Culturally, the United States never really progressed beyond the feel-good boosterism of the 1950’s, and this, when combined with the Fallout world’s distinctive technological history, is what gives the game its unique look and feel, filled as it is with retro-futuristic iconography and a soundtrack featuring songs from the 1930’s, 40’s and 50’s, by artists like Danny Kaye and the Andrews Sisters, Billie Holiday, and Dinah Washington. There is no experience quite like that of making one’s way through a blighted, mutant-filled, post-apocalyptic landscape, while “Jingle, Jangle, Jingle” and “Mad about the Boy” play in the background.

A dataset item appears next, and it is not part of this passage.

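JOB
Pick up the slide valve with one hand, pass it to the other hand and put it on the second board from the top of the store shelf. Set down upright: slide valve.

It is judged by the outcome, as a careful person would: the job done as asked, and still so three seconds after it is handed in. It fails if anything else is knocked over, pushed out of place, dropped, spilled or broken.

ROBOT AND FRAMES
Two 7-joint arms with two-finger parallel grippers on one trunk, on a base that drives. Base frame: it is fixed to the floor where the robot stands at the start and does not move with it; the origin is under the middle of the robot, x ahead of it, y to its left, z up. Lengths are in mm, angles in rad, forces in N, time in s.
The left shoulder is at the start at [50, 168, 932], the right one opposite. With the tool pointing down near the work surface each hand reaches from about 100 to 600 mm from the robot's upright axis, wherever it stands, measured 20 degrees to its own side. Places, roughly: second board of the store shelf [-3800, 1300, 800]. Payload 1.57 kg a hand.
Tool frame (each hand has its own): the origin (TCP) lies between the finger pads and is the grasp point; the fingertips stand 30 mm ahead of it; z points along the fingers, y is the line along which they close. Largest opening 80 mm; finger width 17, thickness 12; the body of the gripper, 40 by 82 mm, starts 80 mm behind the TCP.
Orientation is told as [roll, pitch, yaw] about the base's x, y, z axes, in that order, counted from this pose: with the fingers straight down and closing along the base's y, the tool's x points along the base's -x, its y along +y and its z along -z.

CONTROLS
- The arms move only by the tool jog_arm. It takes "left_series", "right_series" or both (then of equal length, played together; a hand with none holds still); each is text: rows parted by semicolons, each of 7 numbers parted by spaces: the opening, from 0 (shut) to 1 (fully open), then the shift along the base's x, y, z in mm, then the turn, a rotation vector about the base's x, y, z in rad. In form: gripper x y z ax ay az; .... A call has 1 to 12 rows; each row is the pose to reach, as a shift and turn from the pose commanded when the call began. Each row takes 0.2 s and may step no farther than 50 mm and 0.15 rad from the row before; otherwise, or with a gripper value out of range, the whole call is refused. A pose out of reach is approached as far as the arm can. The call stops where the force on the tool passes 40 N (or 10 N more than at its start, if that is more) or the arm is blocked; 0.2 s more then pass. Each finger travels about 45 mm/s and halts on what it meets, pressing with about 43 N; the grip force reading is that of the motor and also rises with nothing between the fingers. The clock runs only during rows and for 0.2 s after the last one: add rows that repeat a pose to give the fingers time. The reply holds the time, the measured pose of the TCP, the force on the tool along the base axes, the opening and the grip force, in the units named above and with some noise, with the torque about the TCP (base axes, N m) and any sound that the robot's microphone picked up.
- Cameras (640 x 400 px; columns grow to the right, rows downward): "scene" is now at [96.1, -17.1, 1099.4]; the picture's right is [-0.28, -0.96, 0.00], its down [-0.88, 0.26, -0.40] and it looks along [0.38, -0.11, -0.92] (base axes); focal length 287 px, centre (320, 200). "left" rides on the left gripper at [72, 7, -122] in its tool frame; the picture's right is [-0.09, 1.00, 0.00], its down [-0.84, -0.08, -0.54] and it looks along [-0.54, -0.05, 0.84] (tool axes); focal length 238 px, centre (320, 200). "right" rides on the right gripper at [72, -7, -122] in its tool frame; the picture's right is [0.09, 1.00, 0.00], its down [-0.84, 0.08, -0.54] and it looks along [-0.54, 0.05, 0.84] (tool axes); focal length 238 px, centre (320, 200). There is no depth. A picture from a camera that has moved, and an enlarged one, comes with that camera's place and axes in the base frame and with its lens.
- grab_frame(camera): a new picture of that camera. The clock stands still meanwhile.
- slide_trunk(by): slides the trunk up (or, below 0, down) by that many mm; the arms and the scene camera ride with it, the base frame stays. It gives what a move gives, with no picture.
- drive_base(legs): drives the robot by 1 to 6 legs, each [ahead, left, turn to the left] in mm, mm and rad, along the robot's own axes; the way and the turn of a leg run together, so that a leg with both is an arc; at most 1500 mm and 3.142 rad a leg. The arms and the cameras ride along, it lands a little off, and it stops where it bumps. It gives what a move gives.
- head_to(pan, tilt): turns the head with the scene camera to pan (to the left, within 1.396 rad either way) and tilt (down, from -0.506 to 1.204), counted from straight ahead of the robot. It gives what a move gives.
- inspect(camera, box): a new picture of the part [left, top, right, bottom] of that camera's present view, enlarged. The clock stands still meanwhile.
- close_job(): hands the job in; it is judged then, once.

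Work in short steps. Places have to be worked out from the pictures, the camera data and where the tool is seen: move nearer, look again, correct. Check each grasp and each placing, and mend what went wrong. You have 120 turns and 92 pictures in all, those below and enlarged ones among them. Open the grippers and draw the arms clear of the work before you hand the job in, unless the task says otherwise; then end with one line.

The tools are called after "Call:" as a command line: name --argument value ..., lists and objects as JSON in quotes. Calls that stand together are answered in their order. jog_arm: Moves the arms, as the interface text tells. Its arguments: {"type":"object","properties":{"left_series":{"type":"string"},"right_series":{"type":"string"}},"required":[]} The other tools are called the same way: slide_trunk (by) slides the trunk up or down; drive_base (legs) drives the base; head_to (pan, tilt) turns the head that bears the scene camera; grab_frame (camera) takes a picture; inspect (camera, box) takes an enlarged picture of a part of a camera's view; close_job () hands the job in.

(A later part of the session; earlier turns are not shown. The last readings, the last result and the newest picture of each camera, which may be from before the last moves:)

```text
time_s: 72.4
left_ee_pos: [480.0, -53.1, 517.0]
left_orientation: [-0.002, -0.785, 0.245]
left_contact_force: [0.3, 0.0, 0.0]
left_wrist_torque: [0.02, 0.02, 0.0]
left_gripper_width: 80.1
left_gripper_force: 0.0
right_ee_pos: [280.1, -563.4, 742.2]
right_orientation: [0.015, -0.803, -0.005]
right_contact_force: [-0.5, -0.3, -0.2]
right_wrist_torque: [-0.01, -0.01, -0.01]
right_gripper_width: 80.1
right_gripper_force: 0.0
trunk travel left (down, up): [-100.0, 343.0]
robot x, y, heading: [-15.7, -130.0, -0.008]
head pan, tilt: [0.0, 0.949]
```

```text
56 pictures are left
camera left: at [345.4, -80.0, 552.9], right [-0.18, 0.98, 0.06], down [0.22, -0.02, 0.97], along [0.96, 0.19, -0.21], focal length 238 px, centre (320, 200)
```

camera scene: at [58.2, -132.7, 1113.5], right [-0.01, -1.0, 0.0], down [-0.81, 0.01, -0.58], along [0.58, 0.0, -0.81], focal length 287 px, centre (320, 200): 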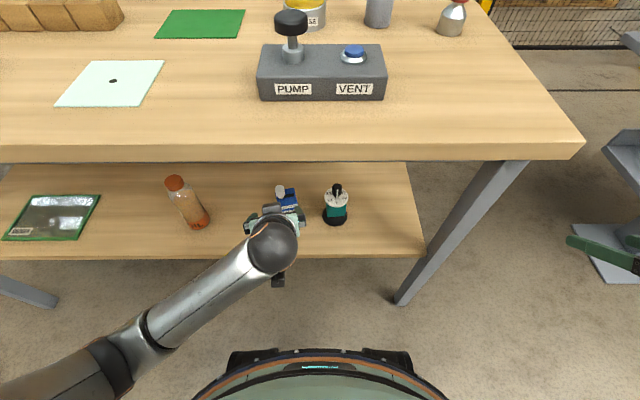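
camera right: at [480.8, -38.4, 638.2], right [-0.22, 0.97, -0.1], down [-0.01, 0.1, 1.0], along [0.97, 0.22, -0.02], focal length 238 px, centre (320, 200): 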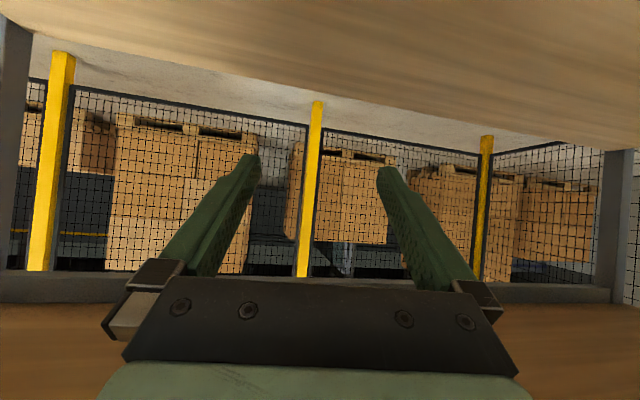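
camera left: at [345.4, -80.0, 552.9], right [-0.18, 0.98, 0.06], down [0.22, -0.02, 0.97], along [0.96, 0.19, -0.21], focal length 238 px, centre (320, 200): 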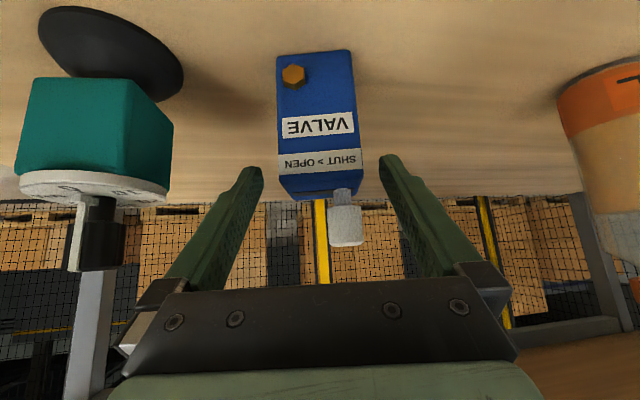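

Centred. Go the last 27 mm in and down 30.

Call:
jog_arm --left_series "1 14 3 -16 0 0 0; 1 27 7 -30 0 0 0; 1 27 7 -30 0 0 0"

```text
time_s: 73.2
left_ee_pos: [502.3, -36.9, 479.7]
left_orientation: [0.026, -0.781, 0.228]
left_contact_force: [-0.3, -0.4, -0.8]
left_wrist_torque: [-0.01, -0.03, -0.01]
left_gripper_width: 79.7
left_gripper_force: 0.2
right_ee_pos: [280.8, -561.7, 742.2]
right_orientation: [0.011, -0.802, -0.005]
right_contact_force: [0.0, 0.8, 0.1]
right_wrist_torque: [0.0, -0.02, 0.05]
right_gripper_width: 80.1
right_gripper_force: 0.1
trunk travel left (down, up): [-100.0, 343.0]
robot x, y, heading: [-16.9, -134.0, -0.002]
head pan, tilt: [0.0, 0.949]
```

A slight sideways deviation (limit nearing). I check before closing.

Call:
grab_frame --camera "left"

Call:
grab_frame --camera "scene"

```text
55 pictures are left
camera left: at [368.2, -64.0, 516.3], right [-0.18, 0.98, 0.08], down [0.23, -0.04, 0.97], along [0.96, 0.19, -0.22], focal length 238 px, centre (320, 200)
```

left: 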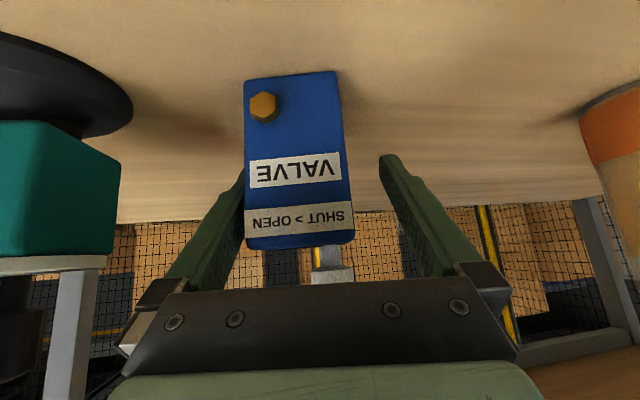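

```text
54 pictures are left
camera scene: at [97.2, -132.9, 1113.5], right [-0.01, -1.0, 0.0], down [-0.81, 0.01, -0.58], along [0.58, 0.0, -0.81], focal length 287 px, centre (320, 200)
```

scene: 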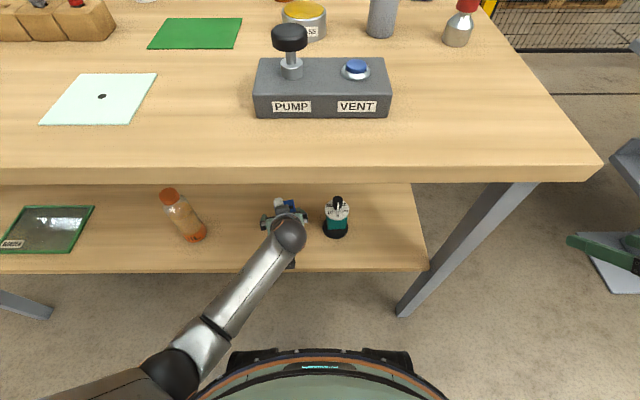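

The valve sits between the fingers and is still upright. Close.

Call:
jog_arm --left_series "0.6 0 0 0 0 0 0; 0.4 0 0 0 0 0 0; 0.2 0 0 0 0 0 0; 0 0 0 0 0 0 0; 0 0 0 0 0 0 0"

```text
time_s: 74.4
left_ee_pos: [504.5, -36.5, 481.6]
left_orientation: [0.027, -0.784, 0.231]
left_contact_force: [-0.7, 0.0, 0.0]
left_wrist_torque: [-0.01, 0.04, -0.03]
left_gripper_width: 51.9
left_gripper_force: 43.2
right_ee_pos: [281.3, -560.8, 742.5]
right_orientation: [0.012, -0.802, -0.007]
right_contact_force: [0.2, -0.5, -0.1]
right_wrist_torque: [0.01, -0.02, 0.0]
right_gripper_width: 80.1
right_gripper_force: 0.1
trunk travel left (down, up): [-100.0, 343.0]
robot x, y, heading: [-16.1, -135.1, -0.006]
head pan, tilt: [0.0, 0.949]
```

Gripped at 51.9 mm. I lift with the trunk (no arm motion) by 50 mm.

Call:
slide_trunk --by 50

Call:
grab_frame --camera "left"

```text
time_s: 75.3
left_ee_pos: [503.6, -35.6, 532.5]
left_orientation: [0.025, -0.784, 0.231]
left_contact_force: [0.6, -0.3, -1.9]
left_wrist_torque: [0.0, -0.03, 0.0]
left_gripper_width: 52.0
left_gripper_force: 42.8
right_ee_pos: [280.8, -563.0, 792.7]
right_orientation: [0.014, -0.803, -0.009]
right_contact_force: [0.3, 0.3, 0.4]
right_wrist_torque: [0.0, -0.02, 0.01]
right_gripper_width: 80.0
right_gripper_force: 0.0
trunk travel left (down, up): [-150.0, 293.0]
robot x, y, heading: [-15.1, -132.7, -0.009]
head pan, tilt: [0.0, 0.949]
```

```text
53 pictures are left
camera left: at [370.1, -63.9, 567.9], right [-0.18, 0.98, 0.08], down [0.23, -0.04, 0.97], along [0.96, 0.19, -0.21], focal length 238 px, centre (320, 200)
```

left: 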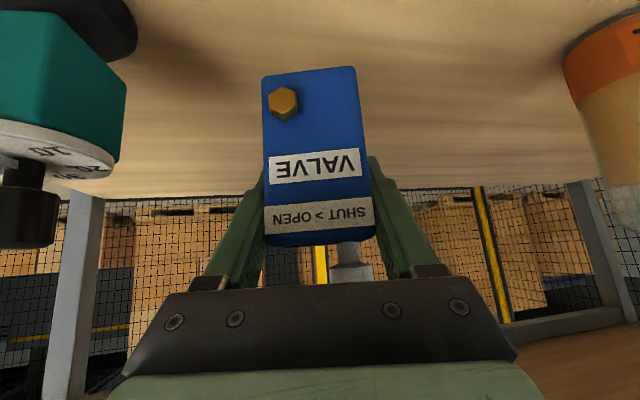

All the games in the series start at some point after a catastrophic global nuclear war that has left the world an irradiated husk populated by dangerous mutated animals and people, in which various factions, representing any number of interests, vie for power. With the sparsest of plot-related nudges, one is thrust into the wasteland after the opening sequence and tutorial, and from there on, what you do is entirely up to you, and what happens in the world is entirely a matter of what you choose to do. Which factions will you ally yourselves with and which will become your enemies? Whom do you help and whom do you hurt? Who are your companions and what alliances or enmities do they bring with them? These choices heavily affect the course that the game takes, as well as how it ends. In Fallout 3, there are two factions and several possible outcomes, while in the subsequent game, Fallout New Vegas, there are easily a dozen factions, and so many possible outcomes that there is disagreement amongst enthusiasts as to precisely how many there actually are. And in what has to be one of the smartest and most rewarding ways of ending a game, Fallout presents the player with an epilogue, in the form of a slide show, in which a narrator shows and tells you what ultimately happened to every person and faction you were involved with, as well as the enduring result of all the choices you made, while playing the game.  

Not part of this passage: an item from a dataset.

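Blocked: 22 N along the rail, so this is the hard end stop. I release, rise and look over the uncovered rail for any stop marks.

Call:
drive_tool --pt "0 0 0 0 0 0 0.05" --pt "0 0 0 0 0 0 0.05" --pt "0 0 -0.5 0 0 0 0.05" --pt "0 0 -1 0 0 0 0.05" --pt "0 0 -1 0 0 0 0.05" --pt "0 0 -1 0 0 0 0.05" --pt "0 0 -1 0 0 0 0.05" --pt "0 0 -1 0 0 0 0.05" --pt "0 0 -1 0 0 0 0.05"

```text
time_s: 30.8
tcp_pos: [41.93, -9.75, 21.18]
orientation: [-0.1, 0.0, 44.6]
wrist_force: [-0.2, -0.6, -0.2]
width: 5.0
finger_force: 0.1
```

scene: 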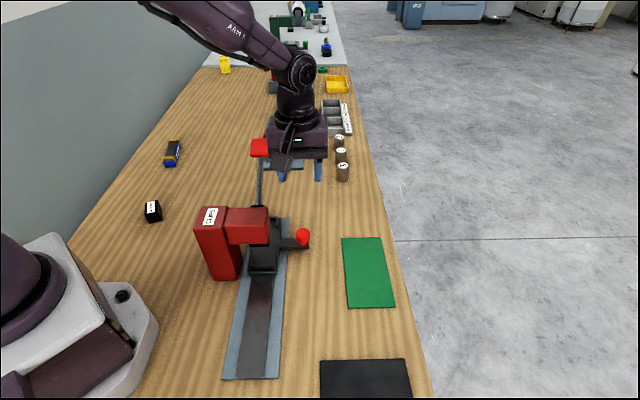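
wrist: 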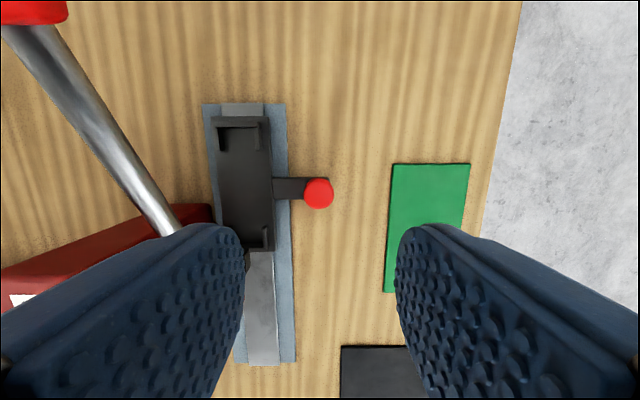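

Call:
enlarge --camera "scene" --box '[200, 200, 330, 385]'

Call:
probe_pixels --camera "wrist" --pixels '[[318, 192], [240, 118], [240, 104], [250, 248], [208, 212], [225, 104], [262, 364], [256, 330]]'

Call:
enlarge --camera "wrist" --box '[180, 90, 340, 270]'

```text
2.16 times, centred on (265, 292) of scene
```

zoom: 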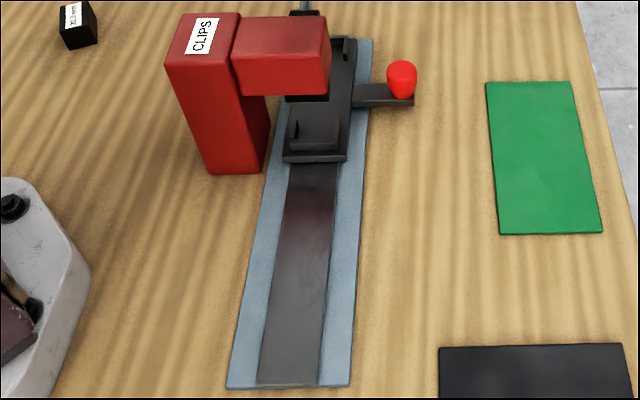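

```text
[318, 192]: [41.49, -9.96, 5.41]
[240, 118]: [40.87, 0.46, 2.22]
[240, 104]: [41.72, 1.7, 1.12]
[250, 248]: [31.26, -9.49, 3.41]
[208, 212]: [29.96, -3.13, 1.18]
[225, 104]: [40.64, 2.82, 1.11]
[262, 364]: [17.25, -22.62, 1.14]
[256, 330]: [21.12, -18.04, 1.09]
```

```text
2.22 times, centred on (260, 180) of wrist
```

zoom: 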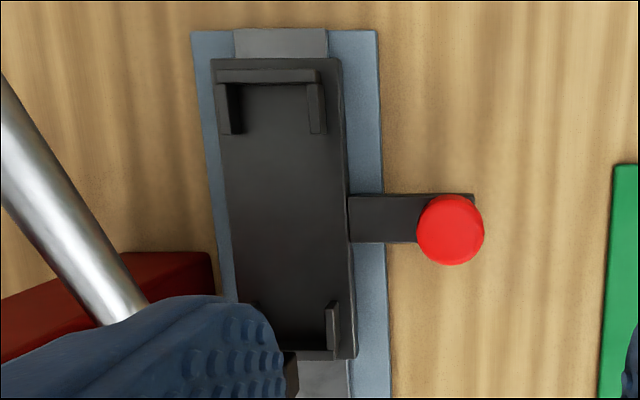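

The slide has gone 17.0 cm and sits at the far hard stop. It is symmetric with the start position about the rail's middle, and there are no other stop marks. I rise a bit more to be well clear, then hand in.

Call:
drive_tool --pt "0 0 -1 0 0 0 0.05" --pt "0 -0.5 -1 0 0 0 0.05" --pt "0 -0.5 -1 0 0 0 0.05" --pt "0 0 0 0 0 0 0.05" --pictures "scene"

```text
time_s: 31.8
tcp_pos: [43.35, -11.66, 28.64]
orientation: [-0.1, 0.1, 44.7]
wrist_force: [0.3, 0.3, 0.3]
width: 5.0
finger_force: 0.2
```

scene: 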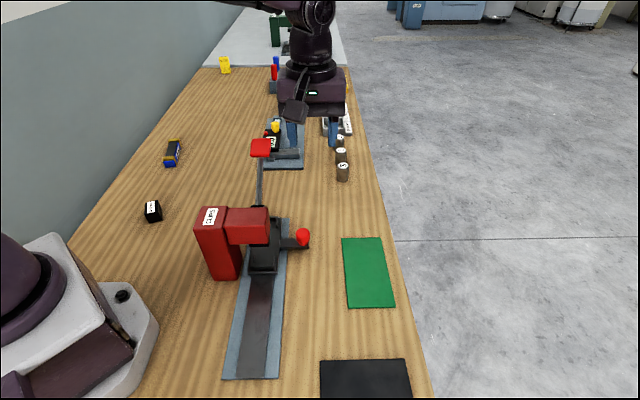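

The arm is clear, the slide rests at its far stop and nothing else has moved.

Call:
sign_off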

Custom Systems: Deus Ex – Human Revolution

Deus Ex is another franchise with a venerable pedigree, the first game having been developed by Ion Storm and released in 2000. It was hailed as revolutionary in its design and mechanics and praised by fans and critics alike. After a poorly received sequel, the franchise was bought out by Eidos Montreal, who, taking advantage of the rapid advances in graphical fidelity and PC and console performance, released the sequel the franchise deserved, in 2011 – Deus Ex: Human Revolution.

Firmly in the cyberpunk genre – surprisingly, a rarity in video games – Deus Ex imagines a future, the cultural, social, and economic landscape of which is dominated by human augmentation via cybernetic implants. Augments are powerful, highly desired, and expensive, and the companies that develop and manufacture them are at the top of the corporate pyramid and enjoy substantial political influence.

Human Revolution takes place at a time when augmentation has become a source of political controversy and conflict, with “humanist” – i.e. anti-augmentation – groups becoming increasingly powerful and gaining allies within the political establishment. You play Adam Jensen, Security Chief for Sarif Industries, the top company in the augment industry. The game’s opening and tutorial sees Sarif Headquarters under violent attack by a group of augmented super-terrorists and Jensen so severely wounded that he is near death. As the opening credits run, we see Jensen on the operating table, where he is receiving a body’s worth of Sarif’s top-shelf cybernetic augments.

The game’s story has you investigating the attack on Sarif, which brings you deeper into the politics of augmentation and reveals a number of behind-the-scenes powers and conspiracies. It is masterfully conceived and written and maintains its noirish air of suspense until the very end. Writing and voice acting are top-notch. But where Deus Ex truly shines, with respect to its contribution to immersion, is in its game systems.

Character creation and development is deep and highly customizable, with augments covering nearly every imaginable modality – enhanced speed and strength; infrared vision; enhanced hacking abilities; stealth; pheromone-based conversation enhancements; the works – and the game is designed to make play responsive to your particular Jensen’s design. Want to emphasize stealth and non-lethal combat techniques? The game can be completed from start to finish without killing a single person, aside from enemy “bosses.” Want to emphasize strength, armor, and lethal combat? You can run and gun your way through most of the levels, though the going will be tough. Develop your hacking skills and you’ll be able to open every door and container, giving you alternate routes through various maps, as well as cash and loot.  Invest in your pheromonic enhancements, and you will be able to intuit the personality types of the people you talk with, opening up special dialogue options that make it possible to get them to manipulate them into doing the things you want. For any situation, there are a number of different methods of approach that depend upon your chosen augmentations and your ability to read the environment. If Mass Effect is most immersive with respect to its relationships and Fallout with respect to its world, then Deus Ex is most immersive in its tactical situations – in the way in which you complete your assignments and missions.  

I do not want to give the impression that RPGs are the only types of video games in which one can have an intensely immersive, narrative experience. The First-Person Shooter (FPS) genre is also known for its narrative gems – Half Life; System Shock; Bioshock; S.T.A.L.K.E.R. (though many will want to call these “immersive sims,” under which they would include Deus Ex) – and for those interested in narrative immersion in video games outside the RPG genre (and games more generally) can check out the dialogue I did years ago with independent game reviewer and YouTuber, Noah Caldwell-Gervais, on BloggingHeads.TV.